If those people came away with the message "if you're poor, you're probably black so it's not terribly important what happens to you", I can't say I blame them.
Because here's this... a quick tour of websites and I discovered that Montgomery County, Maryland, population 875,000 in 2000, had a fleet of almost 1000 school buses. From this, I extrapolate that you could perhaps round up, say, 2000 school buses from New Orleans and surrounding suburbs, population circa 1.5 million.
Why didn't someone round up those vehicles, drop 2000 national guardsmen in to drive them, and get 100,000 or more people who otherwise couldn't leave the hell out of Dodge?

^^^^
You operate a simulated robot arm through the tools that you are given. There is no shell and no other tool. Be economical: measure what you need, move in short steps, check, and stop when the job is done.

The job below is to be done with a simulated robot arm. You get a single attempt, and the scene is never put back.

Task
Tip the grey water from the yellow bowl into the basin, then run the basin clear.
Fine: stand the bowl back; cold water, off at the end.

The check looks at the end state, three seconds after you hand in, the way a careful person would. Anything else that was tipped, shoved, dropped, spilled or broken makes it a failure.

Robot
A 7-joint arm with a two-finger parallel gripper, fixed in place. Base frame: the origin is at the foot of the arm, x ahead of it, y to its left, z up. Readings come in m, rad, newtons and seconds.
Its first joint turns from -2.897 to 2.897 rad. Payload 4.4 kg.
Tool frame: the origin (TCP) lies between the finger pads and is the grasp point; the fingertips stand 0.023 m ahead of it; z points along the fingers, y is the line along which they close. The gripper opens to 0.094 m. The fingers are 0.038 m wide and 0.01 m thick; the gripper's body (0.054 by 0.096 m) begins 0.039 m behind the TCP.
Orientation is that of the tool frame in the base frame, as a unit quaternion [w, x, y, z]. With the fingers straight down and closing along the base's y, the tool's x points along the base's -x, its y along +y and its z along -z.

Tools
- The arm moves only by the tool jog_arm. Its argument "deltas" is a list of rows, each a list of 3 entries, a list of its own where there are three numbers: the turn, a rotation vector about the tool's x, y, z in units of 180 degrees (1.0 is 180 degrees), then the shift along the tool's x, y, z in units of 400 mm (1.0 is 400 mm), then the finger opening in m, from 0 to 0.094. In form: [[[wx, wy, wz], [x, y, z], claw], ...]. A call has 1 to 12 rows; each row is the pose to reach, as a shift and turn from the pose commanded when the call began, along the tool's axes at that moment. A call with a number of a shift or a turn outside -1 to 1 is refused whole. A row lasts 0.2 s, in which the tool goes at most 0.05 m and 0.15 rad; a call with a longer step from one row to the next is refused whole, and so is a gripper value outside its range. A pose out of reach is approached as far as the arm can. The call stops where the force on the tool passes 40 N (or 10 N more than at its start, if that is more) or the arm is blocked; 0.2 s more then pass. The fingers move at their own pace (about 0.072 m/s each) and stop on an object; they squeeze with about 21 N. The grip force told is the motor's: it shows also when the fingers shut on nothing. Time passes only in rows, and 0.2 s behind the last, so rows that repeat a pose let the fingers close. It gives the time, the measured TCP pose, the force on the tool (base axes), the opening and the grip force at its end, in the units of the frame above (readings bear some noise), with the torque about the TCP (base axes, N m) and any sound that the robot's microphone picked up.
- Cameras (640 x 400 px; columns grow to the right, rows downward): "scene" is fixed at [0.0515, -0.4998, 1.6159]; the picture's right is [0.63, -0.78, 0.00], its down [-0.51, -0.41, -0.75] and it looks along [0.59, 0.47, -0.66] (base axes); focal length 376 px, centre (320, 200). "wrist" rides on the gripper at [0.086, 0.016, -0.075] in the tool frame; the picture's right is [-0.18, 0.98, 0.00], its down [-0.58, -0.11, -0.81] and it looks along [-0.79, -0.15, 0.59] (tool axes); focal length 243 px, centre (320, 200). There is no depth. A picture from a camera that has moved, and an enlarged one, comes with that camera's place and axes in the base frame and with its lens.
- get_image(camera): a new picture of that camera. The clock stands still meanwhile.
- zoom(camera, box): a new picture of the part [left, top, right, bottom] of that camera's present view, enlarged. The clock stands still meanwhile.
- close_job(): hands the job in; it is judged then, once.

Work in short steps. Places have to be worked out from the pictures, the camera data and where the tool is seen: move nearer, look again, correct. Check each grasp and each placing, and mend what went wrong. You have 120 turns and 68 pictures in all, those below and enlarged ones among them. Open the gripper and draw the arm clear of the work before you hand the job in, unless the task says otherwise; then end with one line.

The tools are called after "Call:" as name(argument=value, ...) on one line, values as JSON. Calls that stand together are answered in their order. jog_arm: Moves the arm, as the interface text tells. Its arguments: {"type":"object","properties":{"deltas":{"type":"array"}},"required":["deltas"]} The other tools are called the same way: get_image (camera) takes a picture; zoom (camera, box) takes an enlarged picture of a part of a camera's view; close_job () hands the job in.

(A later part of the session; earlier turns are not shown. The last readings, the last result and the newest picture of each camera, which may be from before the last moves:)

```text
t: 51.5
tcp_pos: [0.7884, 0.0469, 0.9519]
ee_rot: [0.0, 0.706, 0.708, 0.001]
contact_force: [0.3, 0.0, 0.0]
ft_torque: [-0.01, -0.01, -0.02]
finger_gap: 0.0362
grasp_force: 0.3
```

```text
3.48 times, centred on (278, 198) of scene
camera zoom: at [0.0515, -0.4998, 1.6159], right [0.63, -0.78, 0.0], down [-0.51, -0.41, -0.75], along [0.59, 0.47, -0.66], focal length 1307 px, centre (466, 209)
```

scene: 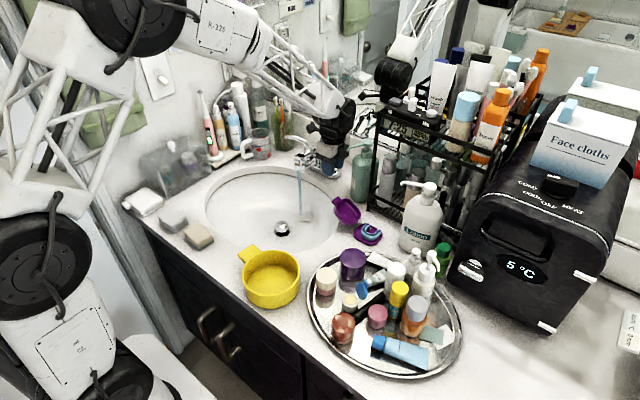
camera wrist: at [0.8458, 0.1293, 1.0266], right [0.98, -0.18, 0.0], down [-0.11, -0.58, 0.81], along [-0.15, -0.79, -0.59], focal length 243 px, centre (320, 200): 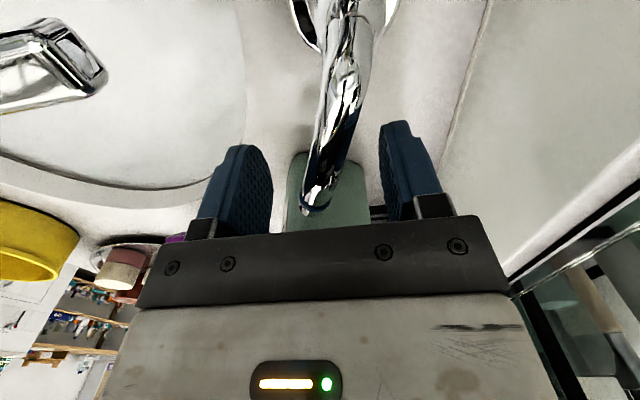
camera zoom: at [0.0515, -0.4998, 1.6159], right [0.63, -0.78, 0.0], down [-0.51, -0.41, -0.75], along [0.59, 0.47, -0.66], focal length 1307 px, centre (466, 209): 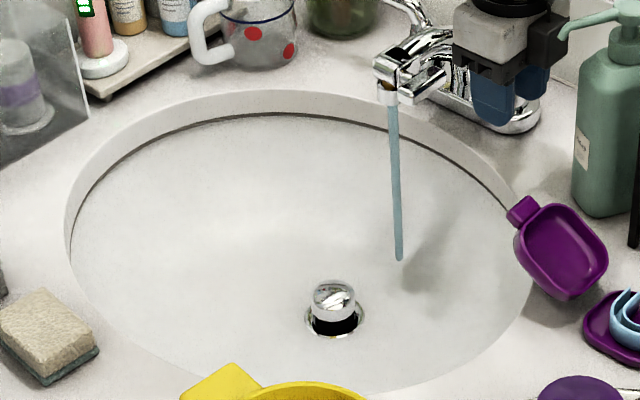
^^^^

How many municipal buses does New Orleans possess (or did they, now, I guess)? Where are they? Did they leave the city laden with residents? or are they now under water? Greyhound shut down their terminal on, what, Saturday or Sunday? Where were the buses? Every little pissant podunk town in my suburb of DC has some form of public transportation. There's a hell of a lot of buses in most cities, and if there are now empty buses underwater in New Orleans, someone should pay.
That's all I'm saying.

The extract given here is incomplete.